Yes, I have heard that too. Teachers use Creole because they feel that if they taught in English, the children would not learn anything.

But what I’m suggesting is that it needs to be sanctioned so that you can have teacher education programmes that train the teachers to use Creole (and perhaps other home languages) more effectively in classrooms. Giving them insights on how to use both languages proactively as a resource.

Right now, teachers typically use Creole in the class because they don’t know what else to do.

Knowing how and when to use Creole effectively can help in developing bilingual approaches to pedagogy that are more effective.

Which countries do you think have similar issues as ours?

I would think that Mauritius is historically unique, but it has similarities with certain multi-ethnic, multi-religious communities in places like Singapore and Malaysia.

What is the situation in Singapore?

In Singapore, the medium of instruction is largely English, but students are also taught their mother tongue in school.

They are doing very well, aren’t they?

They are doing very well, but they invest a lot of resources in teaching English.

So the issue is not the language then it is the resources.

Well, they also put very strong emphasis on Chinese, Malay and Tamil, which are taught as mother tongues in the schools. In Malaysia, you have English-medium schools, Malay-medium schools, Chinese-medium schools and Tamil- medium schools. Now, while other languages are recognized in Malaysia, it is the Malay language that is tied to the ethnic and national identity, and to Islam. The situation in Mauritius is quite different. Here, Creole is not really associated with any ethnicity or religion .

It is in a way.

It is and it is not. It is seen as coming from the Creole people who have African roots and are mostly Christian but, then Creole has been used by everyone here for a very long time. Furthermore, you have the Geeta and many other new materials about Hinduism translated into Creole and Creole being used as the language of teaching in madrassas and mosques. Whereas in Malaysia, there is a much more categorical distinction between say Malay and Tamil, where Malay is linked to Islam and Tamil is predominantly seen as a language of the Tamil Hindus.
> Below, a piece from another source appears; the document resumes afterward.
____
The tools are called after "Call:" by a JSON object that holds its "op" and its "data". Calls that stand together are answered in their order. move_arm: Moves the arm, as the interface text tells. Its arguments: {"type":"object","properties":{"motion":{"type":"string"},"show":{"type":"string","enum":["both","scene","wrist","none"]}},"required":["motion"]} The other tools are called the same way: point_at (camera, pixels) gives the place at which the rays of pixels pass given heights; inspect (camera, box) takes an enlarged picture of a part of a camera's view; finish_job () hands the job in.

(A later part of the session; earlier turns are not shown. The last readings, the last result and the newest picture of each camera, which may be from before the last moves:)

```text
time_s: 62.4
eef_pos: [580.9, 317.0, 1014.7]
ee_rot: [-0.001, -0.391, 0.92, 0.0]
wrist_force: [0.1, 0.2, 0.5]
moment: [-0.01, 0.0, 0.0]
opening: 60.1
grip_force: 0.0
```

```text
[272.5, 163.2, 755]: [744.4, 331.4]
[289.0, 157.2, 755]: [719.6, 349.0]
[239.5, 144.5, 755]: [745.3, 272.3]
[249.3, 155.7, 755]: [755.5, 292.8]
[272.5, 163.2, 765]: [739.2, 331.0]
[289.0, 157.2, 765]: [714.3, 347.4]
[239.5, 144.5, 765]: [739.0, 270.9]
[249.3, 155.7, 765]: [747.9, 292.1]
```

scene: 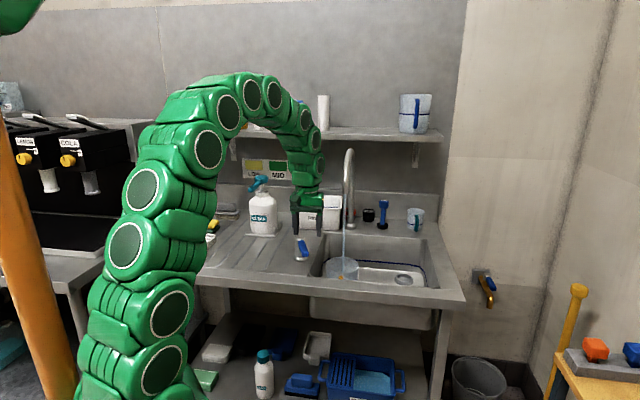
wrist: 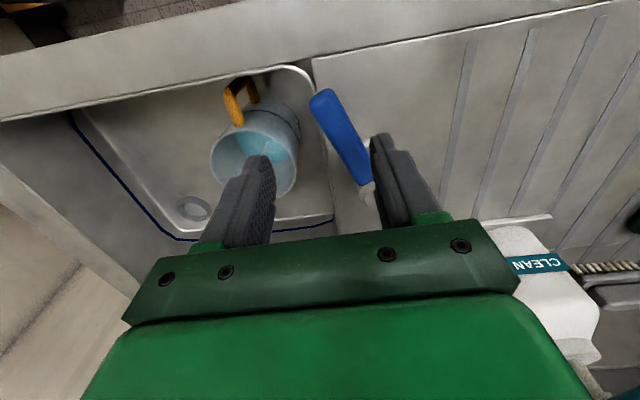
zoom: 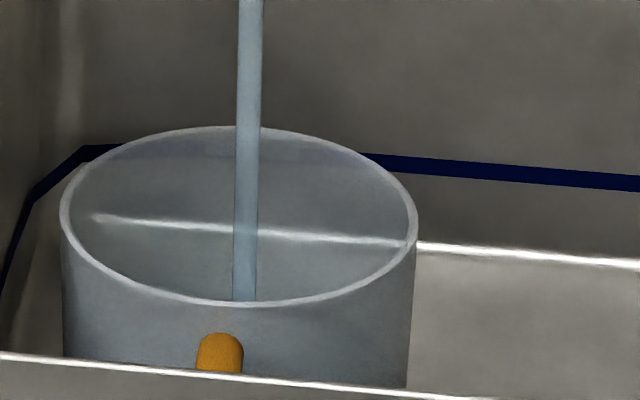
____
I still don’t understand where you really stand when it comes to using the mother tongue as the language of instruction.

There are good examples and bad ones. Malaysia invests a lot into translation and so does China.

These countries have engaged in quite successful prestige and corpus planning. There are other examples which failed. The earlier example that I gave of Pakistan largely failed, with terrible consequences.
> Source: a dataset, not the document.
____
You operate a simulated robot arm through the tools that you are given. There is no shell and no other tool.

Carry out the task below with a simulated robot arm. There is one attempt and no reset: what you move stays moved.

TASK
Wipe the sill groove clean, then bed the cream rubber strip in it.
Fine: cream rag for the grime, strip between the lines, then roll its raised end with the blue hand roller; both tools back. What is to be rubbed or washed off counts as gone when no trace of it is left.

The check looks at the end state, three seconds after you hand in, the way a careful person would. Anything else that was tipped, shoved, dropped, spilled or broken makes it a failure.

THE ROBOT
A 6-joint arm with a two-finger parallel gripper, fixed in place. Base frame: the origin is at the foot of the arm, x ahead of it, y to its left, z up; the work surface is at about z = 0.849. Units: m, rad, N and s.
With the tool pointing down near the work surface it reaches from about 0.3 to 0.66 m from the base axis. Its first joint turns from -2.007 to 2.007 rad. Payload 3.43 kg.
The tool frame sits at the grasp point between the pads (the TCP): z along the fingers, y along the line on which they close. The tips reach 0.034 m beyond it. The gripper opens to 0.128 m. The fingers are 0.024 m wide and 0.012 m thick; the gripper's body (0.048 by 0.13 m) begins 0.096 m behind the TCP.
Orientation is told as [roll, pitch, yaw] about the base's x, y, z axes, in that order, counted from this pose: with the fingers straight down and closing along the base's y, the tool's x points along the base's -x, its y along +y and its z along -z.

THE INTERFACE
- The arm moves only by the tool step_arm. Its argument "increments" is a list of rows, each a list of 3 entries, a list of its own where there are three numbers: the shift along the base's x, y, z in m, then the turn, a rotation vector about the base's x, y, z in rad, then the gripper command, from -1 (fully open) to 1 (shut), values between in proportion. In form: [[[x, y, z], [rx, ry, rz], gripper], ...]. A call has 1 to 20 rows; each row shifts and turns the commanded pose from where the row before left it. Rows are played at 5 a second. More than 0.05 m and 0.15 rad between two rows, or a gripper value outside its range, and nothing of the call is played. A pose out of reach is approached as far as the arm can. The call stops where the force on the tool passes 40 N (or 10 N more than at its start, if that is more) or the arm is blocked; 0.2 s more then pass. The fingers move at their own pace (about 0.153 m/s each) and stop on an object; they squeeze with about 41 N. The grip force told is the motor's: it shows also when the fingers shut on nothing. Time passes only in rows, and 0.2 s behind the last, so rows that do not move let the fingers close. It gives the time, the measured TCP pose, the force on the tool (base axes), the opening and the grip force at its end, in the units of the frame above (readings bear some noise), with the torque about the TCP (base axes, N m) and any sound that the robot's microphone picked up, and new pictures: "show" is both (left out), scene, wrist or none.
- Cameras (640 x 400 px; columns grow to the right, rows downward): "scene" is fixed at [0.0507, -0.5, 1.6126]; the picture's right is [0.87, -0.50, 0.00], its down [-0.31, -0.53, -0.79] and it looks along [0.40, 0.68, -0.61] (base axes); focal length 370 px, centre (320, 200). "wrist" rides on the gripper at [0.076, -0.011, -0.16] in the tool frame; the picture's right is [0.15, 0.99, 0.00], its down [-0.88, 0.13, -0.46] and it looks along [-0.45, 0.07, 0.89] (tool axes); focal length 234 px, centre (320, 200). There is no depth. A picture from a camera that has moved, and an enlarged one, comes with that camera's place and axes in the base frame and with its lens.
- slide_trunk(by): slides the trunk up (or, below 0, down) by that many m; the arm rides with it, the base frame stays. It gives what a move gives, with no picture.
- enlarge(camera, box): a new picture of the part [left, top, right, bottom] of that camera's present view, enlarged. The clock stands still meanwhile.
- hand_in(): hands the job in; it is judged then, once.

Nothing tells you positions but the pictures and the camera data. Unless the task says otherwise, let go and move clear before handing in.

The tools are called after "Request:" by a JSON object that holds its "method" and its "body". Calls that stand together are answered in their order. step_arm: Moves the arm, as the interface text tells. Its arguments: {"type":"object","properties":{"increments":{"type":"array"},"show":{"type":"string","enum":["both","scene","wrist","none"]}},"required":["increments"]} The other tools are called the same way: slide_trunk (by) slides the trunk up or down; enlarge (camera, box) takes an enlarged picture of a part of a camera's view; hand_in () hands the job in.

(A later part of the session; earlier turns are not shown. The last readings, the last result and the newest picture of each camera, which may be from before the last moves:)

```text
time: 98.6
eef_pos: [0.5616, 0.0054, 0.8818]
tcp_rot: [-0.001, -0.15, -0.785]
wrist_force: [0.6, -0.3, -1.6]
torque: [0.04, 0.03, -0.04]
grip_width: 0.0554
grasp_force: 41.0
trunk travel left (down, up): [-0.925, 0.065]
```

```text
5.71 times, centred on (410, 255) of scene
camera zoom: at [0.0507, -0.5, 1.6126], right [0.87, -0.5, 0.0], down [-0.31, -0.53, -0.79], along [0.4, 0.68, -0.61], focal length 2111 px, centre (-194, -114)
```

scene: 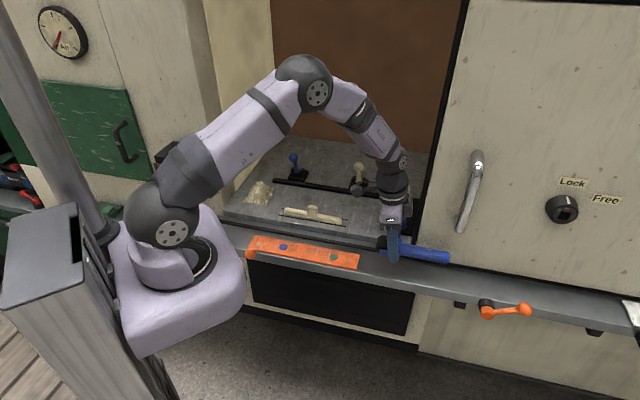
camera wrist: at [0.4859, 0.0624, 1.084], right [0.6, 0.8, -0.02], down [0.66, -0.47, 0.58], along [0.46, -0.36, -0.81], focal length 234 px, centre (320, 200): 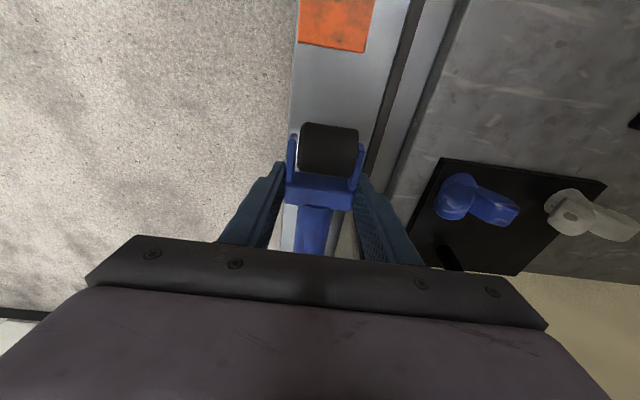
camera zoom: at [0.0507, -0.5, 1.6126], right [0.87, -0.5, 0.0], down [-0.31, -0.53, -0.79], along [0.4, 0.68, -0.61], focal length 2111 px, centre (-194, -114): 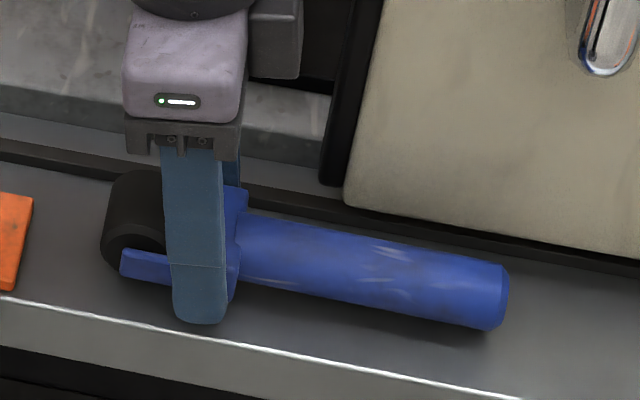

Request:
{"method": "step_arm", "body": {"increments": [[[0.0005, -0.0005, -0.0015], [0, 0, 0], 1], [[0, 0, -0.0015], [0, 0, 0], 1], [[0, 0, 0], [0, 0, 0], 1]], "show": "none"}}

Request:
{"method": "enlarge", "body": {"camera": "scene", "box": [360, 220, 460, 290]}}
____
In 1985, the same general who introduced Urdu as medium of instruction reversed the policy and re-introduced English. The impact of the 1970’s policy can still be felt in the country today.

So, if we introduced Creole tomorrow, do you think we’ll go the Pakistan way or the Singapore way?
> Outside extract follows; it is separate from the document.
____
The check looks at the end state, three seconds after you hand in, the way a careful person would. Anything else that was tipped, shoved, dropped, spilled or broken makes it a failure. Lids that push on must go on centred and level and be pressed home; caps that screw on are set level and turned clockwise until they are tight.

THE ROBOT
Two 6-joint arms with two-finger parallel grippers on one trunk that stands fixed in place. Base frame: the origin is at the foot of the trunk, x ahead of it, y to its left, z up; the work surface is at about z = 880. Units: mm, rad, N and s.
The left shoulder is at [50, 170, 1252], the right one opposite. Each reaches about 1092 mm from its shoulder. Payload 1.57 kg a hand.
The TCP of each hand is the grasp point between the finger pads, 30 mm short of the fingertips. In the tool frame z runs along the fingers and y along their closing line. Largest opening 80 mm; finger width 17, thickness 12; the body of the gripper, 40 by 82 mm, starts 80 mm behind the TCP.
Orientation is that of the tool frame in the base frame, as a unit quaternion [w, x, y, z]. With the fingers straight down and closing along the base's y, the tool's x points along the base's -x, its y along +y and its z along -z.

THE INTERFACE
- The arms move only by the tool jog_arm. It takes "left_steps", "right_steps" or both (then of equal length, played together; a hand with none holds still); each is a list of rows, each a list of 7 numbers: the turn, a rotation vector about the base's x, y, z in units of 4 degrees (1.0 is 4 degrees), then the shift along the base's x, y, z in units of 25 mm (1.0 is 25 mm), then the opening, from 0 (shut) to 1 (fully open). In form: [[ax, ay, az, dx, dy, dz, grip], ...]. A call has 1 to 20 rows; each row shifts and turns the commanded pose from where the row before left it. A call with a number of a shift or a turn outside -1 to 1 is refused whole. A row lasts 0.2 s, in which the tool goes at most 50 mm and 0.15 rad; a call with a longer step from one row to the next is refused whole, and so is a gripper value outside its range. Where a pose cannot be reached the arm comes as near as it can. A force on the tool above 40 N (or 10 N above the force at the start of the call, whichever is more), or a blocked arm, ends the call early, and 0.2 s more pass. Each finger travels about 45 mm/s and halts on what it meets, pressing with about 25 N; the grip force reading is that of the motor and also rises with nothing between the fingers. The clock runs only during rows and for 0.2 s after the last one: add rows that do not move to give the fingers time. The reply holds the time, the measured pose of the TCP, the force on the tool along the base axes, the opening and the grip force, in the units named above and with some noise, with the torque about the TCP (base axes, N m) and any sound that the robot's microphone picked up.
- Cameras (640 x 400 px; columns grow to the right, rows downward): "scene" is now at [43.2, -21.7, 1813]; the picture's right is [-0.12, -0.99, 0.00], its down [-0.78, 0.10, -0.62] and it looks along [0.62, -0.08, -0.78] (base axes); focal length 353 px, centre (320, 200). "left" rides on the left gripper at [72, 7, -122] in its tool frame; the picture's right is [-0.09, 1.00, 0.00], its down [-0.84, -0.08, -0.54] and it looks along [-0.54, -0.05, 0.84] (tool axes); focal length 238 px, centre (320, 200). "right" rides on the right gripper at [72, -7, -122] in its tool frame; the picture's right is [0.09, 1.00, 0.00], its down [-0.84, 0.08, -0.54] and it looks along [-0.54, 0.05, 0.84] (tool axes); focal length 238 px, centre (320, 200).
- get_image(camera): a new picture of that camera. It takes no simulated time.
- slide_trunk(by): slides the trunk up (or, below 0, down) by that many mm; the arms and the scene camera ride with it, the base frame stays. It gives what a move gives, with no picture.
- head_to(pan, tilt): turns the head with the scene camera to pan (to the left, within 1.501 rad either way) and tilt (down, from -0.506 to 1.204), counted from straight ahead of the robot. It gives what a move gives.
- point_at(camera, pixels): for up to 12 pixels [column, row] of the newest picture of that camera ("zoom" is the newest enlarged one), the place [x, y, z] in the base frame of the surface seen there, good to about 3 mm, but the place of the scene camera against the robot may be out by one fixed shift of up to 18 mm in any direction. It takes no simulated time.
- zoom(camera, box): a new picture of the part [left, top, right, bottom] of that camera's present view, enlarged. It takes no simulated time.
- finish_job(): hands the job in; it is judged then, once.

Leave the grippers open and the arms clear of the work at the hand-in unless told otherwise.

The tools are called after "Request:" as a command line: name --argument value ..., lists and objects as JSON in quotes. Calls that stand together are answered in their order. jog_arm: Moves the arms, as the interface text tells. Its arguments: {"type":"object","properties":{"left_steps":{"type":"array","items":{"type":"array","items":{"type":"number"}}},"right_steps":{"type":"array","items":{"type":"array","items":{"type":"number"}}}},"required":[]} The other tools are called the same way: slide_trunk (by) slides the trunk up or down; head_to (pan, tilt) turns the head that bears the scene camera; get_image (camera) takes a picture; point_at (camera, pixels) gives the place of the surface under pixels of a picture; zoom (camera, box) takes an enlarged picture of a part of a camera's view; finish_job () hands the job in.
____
If you went for it tomorrow, it would go the Pakistan way. It has to have sufficient planning and sufficient local research. Right now, as far as I know, there is very little research that’s going on, published and disseminated. Unless research is shared and disseminated, which provokes further discussion and research, it’s a dead end. The questions we are discussing here today need to be reconsidered in light of locally generated, credible research, that provides us with ethically collected, and critically analyzed and interpreted results about the local context.

We need such research before we make any policy decisions.

What worries me personally about this whole issue of teaching Creole, which is highly topical just now, is that it seems to be put forward as the panacea to all sorts of problems. Children are failing. Just teach them in Creole and they will sail through. Do you think this is an exaggeration?

There is a certain level of research that will support teaching in the mother tongue. However, it’s not the answer to everything because there are socio-economic issues. If mother-tongue education were the solution to everything, you would have no English speaking students failing or ping out in countries such as the US, Australia or the UK. Nobody would fail because everything is happening in English, which is their mother tongue. But, we know this is not true. So the medium of instruction is only one dimension.

It can help if it’s done appropriately, but it is not the only thing.

What are the other problems?

From what I understand, there are a number of questions that one needs to ask in relation to the primary education system here. One has to consider the kind of language and literacy practices that students bring to the school and the ones that they need in order to succeed as well as the teacher training programmes on offer and the kind of pedagogy that is being encouraged. There is also the relationship between exams and the kind of learning that students engage in. One has to consider the resources made available to the schools and to the teachers/students.

These are all variables that affect the quality of education. Furthermore, it seems that you have a stratified system of education here. You have an “exambased” entry system in place. Now, if the system worked properly, you would have a fair and statistically normal distribution of students who enter the secondary schools and universities from all social classes. I am not sure if this is the case. So, why is it that people from certain socio-economic or linguistic backgrounds are disproportionately distributed across the school system? If there are only a token number of workers’ and farmers’ children who manage to get to the elite schools, then there is something wrong.

How do you get to this normal distribution?

Through very careful language and pedagogical intervention, training teachers and research. Research is very important. But I’ve met a lot of people who told me that they would be interested in conducting research but that they have to go through so much red tape that by the time you get your funding, if you get your funding, you’ve forgotten what the point was.

Is it that bad?

That’s what I’ve been told so it’s a question of making processes transparent and equal. There is also this perception that if there are grants, they go to sciences and engineering. They don’t come to social sciences or humanities.

That’s a typical developing world syndrome. We don’t value humanities and social sciences. Actually, if you don’t invest in research, you will have to rely on foreign-generated knowledge. Somebody sitting in Australia, the US, UK, or France may be able to publish a lot of books, but how relevant will these be to the needs of Mauritius?

What is needed is locally generated knowledge.

The research which is perhaps lacking most is relevant research.

This is what I mean by CREDIBLE research. Research that is: Contextually relevant, Responds to theoretical and practical needs, Engages stakeholders, Draws on  an understanding of local knowledge and practices, is Informed by global approaches and experiences, Benefits local communities, Leads the field/discipline and contributes to the larger (global) theories, and is Ethical. That is CREDIBLE research.